An amazing reliable an affordable drive for your storage need. The speeds are good for a mechanical drive and the cost makes this a sweet purchase. I primarily use this drive to boot my games from and it does the job decently.
It's a graphics card. Powers through games quite nicely and the Geforce Experience makes recording a breeze when I'm too lazy to boot up OBS. the GTX 1060 is definitely a good middle ground card for when you want to game well but don't want to shell out 300-400 dollars on a 1070 or 1080. The one downside with this card is that the fan on it is kinda pitiful and struggles to keep the GPU cool when doing hard gaming sessions, however it has had no noticeable thermal throttling even when playing Forza Horzion 4 and GTA5.
Quite a nice case for the price. Has plenty of room for hard-drives and has tons of places to mount fans. Cable management could be a little better but good enough for the price point.
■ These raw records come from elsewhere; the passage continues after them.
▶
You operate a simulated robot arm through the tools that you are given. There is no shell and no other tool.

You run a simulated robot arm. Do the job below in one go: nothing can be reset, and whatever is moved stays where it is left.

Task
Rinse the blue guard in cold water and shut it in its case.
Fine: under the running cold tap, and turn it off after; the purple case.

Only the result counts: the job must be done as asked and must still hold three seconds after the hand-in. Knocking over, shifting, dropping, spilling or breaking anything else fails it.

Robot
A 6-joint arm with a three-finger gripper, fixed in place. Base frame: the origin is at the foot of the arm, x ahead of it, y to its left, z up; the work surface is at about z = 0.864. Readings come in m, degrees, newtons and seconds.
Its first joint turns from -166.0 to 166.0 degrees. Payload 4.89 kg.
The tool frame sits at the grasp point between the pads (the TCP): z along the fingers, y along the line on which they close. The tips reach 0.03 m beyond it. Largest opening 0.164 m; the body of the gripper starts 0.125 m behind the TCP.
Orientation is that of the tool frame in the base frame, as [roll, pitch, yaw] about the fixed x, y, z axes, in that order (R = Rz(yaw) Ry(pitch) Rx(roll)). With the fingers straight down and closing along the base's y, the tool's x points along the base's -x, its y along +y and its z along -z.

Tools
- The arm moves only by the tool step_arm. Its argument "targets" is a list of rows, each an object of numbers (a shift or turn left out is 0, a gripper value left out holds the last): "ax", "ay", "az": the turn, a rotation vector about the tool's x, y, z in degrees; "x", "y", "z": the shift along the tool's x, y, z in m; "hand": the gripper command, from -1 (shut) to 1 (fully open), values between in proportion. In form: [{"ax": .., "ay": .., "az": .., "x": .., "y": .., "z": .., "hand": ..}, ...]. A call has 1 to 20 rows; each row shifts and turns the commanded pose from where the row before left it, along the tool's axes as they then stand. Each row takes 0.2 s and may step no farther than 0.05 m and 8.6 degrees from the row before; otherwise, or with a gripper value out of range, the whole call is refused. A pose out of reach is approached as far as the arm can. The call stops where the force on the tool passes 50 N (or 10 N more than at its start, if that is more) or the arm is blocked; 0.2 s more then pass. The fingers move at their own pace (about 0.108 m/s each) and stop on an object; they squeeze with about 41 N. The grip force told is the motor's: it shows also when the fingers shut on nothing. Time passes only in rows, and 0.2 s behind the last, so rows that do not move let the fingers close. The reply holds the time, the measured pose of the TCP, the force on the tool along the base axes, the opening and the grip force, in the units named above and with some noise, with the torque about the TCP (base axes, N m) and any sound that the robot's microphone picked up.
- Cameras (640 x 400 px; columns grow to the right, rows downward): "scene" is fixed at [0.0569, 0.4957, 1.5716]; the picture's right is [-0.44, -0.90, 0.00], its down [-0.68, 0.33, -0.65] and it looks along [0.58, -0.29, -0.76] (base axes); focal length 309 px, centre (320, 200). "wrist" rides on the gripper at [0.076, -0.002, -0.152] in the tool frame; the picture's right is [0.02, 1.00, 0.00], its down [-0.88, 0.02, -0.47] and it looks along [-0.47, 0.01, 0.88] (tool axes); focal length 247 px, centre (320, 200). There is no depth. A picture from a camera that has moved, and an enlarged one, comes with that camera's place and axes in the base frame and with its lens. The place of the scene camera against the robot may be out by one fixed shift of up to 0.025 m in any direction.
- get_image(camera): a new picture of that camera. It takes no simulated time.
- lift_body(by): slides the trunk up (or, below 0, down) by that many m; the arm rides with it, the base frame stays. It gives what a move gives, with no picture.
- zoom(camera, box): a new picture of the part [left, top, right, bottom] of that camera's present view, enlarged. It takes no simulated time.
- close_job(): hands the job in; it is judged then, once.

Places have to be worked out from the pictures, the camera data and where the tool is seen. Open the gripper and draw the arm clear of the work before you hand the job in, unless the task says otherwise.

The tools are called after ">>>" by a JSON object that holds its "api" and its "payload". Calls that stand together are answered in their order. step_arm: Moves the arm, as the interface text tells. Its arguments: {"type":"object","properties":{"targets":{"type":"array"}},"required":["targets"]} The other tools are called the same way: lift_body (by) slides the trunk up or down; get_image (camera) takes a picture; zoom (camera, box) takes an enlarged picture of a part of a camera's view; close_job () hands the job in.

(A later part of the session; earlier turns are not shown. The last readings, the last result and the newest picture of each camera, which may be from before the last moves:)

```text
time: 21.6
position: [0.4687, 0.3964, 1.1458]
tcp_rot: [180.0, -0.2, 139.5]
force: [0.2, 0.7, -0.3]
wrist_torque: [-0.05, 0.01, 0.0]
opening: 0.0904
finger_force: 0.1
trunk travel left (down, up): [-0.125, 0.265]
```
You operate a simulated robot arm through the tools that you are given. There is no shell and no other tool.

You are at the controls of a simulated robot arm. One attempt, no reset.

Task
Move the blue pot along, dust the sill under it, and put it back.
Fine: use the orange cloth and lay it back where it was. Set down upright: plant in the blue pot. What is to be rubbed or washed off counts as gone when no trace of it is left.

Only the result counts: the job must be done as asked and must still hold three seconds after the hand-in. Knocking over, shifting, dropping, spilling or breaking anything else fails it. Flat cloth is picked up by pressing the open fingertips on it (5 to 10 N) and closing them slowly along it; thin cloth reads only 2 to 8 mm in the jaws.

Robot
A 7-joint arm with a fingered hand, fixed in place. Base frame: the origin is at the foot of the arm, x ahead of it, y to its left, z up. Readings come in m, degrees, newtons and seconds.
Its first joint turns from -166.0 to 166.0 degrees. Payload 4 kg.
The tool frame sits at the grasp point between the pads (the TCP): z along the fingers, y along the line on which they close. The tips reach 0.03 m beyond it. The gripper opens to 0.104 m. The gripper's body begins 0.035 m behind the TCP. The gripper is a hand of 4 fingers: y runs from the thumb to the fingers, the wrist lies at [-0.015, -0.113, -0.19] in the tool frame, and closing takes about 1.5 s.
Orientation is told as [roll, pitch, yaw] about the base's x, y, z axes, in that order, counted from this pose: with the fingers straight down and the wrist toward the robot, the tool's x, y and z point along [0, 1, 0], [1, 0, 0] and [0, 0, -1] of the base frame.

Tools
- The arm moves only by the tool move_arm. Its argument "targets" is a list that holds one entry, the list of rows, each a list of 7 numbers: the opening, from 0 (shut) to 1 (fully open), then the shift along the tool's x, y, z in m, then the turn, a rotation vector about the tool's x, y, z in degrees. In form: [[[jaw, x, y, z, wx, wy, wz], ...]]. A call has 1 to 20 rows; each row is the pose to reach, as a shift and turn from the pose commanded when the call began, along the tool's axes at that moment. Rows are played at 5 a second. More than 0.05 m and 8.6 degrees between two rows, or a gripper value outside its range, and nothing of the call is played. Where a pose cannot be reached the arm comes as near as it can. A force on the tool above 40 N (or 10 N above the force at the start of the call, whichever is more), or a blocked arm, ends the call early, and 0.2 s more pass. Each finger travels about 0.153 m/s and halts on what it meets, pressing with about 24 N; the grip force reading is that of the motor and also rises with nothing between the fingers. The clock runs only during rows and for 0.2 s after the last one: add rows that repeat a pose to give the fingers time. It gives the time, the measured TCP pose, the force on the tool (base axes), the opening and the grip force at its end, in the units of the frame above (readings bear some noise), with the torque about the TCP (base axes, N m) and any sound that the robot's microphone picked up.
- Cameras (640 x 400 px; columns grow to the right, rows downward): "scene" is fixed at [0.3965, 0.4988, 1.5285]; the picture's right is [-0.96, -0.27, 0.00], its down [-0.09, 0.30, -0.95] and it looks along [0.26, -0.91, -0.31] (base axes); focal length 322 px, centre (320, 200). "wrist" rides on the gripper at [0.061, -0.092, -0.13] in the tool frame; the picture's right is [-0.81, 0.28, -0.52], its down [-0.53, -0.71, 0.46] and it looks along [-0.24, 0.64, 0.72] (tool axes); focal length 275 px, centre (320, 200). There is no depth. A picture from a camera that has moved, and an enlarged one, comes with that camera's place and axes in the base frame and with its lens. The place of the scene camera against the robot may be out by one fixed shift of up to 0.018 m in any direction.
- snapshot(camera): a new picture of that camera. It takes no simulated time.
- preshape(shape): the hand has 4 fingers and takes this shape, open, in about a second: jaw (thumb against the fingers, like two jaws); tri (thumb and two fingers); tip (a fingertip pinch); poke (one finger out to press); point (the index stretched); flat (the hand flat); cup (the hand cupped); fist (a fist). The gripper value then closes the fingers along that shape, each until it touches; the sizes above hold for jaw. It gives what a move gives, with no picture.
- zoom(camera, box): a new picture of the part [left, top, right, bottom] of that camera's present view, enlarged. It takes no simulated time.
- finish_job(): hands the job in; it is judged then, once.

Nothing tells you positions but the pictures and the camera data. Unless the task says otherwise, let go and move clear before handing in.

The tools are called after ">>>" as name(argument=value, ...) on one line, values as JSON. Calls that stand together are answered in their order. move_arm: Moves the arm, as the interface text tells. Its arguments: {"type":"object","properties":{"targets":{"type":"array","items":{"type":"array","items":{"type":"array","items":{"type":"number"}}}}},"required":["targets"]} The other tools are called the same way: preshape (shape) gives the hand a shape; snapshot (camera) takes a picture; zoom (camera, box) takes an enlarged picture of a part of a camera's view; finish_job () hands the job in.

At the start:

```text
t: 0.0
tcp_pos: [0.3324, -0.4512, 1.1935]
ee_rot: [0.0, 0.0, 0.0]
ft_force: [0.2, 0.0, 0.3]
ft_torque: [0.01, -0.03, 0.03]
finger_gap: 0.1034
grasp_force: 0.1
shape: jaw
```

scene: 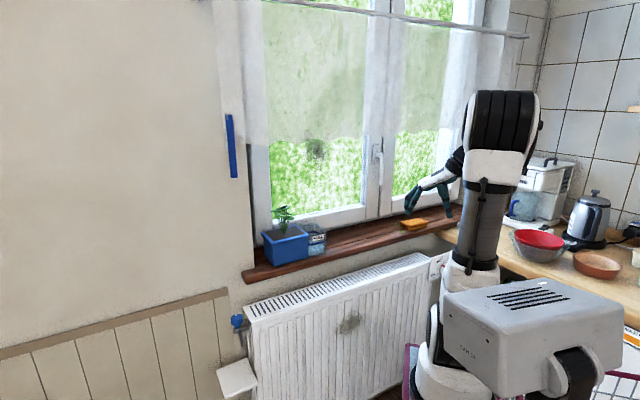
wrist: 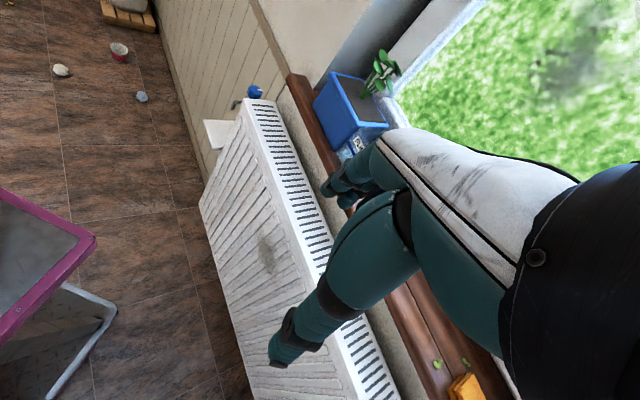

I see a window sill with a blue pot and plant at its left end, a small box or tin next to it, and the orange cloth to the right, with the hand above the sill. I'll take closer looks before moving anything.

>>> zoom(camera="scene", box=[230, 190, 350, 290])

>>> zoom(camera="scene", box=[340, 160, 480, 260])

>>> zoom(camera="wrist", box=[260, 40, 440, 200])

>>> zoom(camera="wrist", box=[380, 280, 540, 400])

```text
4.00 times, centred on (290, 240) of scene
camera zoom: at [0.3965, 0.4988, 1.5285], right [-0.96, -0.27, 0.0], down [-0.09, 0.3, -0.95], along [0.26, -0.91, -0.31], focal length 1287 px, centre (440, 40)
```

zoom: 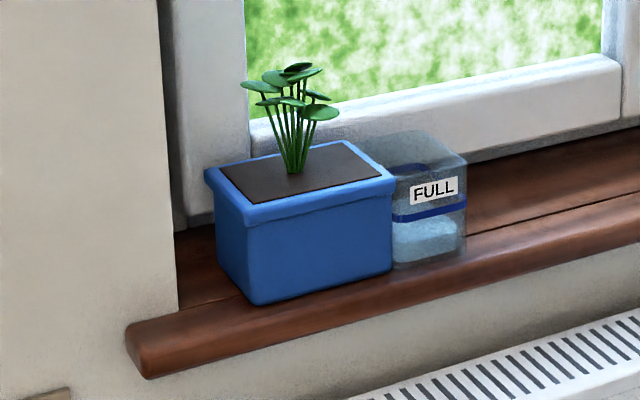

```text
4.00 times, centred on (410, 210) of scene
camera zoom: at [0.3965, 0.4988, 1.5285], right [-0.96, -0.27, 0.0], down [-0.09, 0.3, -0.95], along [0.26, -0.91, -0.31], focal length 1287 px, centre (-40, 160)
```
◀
The tinted glass window makes the LED lights in your case stand out, which is definitely a nice touch. The top and bottom fan mounts have dust guards which is good if you live in a house with 3 cats like I do. The included fans are 3-pin fans and therefore run at full speed all the time. Their quite noisy and don't seem like they do much. At the price, it's not to much of a big deal though. Front reset button, dual USB 3.0, and red LED accents make this case a great investment from a mid-tower standpoint.
Great Modular Power supply for a machine. The modular power cables are easy enough to deal with although a bit bulky. If you don't have space for cable management you might want to go with custom cables. The fan in the PSU is nice and quiet when running and it does provide enough power for most needs. The PSU is slightly bulking though so it may not fit in all cases even if you have a mid-atx case.
A great external drive for doing things on the go. Paired with USB 3.0 the speeds are really nice and has plenty of space for all that I need weather it would be music and movies on a trip, storing vacation photos, or saving RAW project files for editing videos and photos on the go on my laptop. Can't really complain at all.